● YOUR INSTRUCTIONS
Write the data out again, exactly as given.

------ DATASET EXCERPT ------

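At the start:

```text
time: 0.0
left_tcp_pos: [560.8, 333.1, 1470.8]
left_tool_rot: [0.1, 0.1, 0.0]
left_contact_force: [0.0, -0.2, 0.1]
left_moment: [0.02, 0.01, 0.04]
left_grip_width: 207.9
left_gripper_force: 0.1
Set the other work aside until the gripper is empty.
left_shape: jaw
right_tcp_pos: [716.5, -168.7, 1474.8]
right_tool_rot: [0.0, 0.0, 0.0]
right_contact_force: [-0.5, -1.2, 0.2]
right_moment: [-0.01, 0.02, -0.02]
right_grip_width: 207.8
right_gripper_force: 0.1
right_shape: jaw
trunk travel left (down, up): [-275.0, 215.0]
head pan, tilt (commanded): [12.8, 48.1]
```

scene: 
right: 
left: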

------

● TASK SOLUTION
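At the start:

```text
time: 0.0
left_tcp_pos: [560.8, 333.1, 1470.8]
left_tool_rot: [0.1, 0.1, 0.0]
left_contact_force: [0.0, -0.2, 0.1]
left_moment: [0.02, 0.01, 0.04]
left_grip_width: 207.9
left_gripper_force: 0.1
Set the other work aside until the gripper is empty.
left_shape: jaw
right_tcp_pos: [716.5, -168.7, 1474.8]
right_tool_rot: [0.0, 0.0, 0.0]
right_contact_force: [-0.5, -1.2, 0.2]
right_moment: [-0.01, 0.02, -0.02]
right_grip_width: 207.8
right_gripper_force: 0.1
right_shape: jaw
trunk travel left (down, up): [-275.0, 215.0]
head pan, tilt (commanded): [12.8, 48.1]
```

scene: 
right: 
left: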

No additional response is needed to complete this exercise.